Quoted text:
## START

5

Click on "Pages" -> Click on "Add New"

In the add new page screen. The default page template selected is "Default Template". Is there a way to change the default option to, let's say "My Other Template". So that when I click on "Add New", "My Other Template" will always be selected by default? This needs to be done before the page is saved. I can accomplish this with JS. Is there a WP option?

UPDATE:

Here's an example:

Template Options:

  • Default Template (automatically selected)
  • My Template 1
  • My Template 2

Is there a wordpress way to change to:

  • Default Template
  • My Template 1 (automatically selected)
  • My Template 2

I thought maybe this could be accomplished with a function:

if (some condition is met)
 default_template = My Template 1
endif

I know how template hierarchy works. I know how make my template always be used for certain pages. But that's not the question. I am just trying to make things easier for the end user, so that upon certain conditions I can preselect the template, that should be used on a group of pages, but still give the user to the flexibility to switch back to another template if needed.

  • I know this doesn't answer your question, but why not just change the template? In that way, the default template (page.php or whatever) is still accurate and uses the script you want. – jdm2112 Jul 31 '15 at 18:03
  • Because I have more than one template, and specific group of pages have specific templates. Changing the default template to the correct template makes things easier for the customer. This is not a big deal on a small site, but it makes a big difference on sites with hundreds of pages. – gdaniel Jul 31 '15 at 18:08
  • The WP template hierarchy provides several options for consideration. You might find your answer there. developer.wordpress.org/themes/basics/template-hierarchy – jdm2112 Jul 31 '15 at 18:19
  • I know how the hierarchy works. I just want to know if there's an option, other than JS, to switch the default selected template in the page edit screen (when adding a new page). That's all. And since the point of the question is being ignored, my guess is that there isn't one. – gdaniel Jul 31 '15 at 18:21
4

Using template_include (as suggested by Brad Dalton) only changes the page template on the front end, not in the admin when editing a page.

## END

What to do:
(a) Show the exact text of the quoted text starting from "In the add new" and stopping at the end of "Template (automatically selected)".
(b) Supply the part of the quoted text that comes after its last sentence.

Data section:
## START

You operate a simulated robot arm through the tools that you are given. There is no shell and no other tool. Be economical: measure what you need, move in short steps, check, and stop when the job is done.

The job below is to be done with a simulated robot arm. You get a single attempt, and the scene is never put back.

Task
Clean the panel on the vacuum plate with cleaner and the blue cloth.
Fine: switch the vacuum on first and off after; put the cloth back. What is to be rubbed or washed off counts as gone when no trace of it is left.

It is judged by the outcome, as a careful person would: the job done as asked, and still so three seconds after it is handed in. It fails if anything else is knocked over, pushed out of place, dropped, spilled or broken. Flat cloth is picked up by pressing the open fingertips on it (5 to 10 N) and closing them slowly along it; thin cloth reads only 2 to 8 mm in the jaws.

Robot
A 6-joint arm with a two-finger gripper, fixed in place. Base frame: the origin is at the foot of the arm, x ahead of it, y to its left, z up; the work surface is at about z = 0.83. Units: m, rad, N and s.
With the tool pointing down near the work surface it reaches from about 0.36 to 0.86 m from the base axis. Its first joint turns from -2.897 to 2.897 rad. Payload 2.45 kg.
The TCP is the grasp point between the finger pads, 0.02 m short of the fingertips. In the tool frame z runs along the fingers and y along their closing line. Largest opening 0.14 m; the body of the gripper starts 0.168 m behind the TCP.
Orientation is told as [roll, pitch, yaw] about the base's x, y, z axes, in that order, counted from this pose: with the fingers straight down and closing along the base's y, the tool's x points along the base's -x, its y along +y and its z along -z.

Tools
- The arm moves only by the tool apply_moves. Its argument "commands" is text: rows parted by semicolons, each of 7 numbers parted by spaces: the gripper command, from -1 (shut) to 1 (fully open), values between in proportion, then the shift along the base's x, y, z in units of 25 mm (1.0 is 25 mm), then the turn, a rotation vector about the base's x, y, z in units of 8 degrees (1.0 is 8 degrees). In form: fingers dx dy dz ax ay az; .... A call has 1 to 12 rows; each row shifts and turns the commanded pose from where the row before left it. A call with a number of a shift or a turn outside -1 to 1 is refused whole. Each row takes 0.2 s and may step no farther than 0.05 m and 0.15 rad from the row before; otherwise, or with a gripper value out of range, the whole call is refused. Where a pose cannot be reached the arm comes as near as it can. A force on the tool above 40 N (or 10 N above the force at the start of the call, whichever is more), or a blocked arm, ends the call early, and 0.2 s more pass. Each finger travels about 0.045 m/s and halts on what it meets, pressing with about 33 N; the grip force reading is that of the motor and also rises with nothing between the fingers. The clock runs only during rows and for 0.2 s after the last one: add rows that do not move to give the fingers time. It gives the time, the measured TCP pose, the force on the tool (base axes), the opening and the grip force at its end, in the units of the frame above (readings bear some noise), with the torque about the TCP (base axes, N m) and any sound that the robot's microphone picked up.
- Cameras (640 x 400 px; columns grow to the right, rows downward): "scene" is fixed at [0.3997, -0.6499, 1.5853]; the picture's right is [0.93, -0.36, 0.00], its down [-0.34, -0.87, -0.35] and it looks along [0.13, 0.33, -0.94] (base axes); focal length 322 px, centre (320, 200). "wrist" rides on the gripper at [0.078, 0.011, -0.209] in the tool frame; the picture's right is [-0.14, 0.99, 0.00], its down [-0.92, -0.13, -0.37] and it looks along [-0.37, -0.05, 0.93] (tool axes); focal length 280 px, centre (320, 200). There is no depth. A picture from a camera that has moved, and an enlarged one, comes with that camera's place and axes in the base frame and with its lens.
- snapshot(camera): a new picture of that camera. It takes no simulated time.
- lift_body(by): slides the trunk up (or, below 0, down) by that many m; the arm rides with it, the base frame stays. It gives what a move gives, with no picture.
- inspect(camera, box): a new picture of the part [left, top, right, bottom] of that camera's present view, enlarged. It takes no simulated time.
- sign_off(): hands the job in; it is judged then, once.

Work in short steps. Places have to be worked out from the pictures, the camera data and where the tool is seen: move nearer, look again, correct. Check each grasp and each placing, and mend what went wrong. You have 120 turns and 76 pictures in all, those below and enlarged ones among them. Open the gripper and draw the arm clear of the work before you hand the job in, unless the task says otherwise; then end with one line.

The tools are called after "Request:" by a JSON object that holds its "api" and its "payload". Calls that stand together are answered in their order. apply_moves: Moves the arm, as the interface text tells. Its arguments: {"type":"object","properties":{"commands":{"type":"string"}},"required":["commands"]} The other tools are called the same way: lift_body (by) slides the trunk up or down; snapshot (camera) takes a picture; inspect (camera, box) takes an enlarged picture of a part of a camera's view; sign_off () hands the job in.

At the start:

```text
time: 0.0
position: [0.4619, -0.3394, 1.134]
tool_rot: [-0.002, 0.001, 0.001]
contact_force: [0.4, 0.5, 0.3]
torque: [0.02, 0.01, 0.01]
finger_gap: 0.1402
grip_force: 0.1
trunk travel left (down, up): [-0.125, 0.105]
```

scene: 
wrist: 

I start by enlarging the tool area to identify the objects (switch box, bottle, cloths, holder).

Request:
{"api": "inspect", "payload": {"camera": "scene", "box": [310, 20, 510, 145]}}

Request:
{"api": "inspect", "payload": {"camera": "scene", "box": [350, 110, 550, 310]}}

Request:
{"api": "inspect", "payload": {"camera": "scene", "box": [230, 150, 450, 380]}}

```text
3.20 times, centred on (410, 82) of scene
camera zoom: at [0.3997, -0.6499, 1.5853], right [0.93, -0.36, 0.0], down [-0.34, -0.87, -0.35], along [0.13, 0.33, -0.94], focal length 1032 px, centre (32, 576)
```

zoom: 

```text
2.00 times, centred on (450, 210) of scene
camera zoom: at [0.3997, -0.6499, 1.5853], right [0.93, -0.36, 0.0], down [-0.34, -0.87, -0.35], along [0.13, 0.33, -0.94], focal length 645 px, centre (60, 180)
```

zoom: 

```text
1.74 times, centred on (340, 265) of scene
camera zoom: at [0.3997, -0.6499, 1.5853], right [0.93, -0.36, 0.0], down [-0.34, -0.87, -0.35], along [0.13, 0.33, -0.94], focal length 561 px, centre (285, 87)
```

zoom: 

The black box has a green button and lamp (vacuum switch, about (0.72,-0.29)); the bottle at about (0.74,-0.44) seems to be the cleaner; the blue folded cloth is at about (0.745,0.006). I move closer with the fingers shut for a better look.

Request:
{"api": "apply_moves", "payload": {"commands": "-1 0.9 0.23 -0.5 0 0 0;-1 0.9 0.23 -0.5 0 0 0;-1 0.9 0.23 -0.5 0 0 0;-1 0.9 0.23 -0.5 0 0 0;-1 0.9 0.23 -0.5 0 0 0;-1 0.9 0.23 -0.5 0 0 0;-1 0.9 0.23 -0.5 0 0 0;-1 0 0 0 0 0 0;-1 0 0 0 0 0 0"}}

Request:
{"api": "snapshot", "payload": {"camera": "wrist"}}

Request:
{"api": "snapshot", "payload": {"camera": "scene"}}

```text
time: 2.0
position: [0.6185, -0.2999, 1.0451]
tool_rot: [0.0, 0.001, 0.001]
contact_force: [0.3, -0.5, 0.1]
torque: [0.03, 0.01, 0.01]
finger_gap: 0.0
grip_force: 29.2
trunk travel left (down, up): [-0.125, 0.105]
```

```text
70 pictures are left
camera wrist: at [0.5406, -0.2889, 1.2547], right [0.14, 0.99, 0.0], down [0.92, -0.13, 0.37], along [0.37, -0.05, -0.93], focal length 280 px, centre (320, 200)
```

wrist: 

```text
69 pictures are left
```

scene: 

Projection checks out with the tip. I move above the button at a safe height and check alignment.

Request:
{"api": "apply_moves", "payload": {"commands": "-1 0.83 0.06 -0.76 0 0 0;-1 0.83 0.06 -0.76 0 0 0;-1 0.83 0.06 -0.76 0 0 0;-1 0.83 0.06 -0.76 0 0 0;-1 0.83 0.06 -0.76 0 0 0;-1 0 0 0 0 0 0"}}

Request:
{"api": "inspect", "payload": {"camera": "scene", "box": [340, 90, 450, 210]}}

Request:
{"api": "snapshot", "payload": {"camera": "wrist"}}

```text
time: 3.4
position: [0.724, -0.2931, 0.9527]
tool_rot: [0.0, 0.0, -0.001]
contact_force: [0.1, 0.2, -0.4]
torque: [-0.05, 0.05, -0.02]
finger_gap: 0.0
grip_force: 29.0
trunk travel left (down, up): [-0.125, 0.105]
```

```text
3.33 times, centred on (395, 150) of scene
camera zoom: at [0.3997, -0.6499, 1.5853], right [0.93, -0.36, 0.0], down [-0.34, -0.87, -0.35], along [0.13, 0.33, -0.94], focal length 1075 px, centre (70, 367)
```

## END

Answers per task:
(a)
In the add new page screen. The default page template selected is "Default Template". Is there a way to change the default option to, let's say "My Other Template". So that when I click on "Add New", "My Other Template" will always be selected by default? This needs to be done before the page is saved. I can accomplish this with JS. Is there a WP option?

UPDATE:

Here's an example:

Template Options:

  • Default Template (automatically selected)

(b)
On the other hand, changing the value in the post object before the metabox is rendered, as suggested by czerspalace, works! I added a check to only apply this when $post->page_template is not set, like this:

function wpse196289_default_page_template() {
    global $post;
    if ( 'page' == $post->post_type 
        && 0 != count( get_page_templates( $post ) ) 
        && get_option( 'page_for_posts' ) != $post->ID // Not the page for listing posts
        && '' == $post->page_template // Only when page_template is not set
    ) {
        $post->page_template = "page-mytemplate.php";
    }
}
add_action('add_meta_boxes', 'wpse196289_default_page_template', 1);
  • But how is this actually implemented? – JGallardo Sep 15 '17 at 22:20
  • The code above should work in your theme's functions.php file (or a custom plugin). You need to change the string page-mytemplate.php to a name matching your desired page template in your theme. – Adrian B Sep 18 '17 at 12:47
  • You inspired me to do this in the new block editor (Gutenberg) using "rest_prepare_{$post_type}" filter hook. – Przemek Maczewski Feb 10 at 11:36
1

I have not tested this, but it may work. The template is chosen based on a value in the global post object, so we need to change that value in the post object before the metabox is rendered. The code which chooses the default dropdown is here: https://core.trac.wordpress.org/browser/trunk/src/wp-admin/includes/meta-boxes.php#L751

add_action('add_meta_boxes', 'wpse196289_default_page_template', 1);

function wpse196289_default_page_template() {
    global $post;
    if ( 'page' == $post->post_type && 0 != count( get_page_templates( $post ) ) && get_option( 'page_for_posts' ) != $post->ID ) {
         if( $my_conditions )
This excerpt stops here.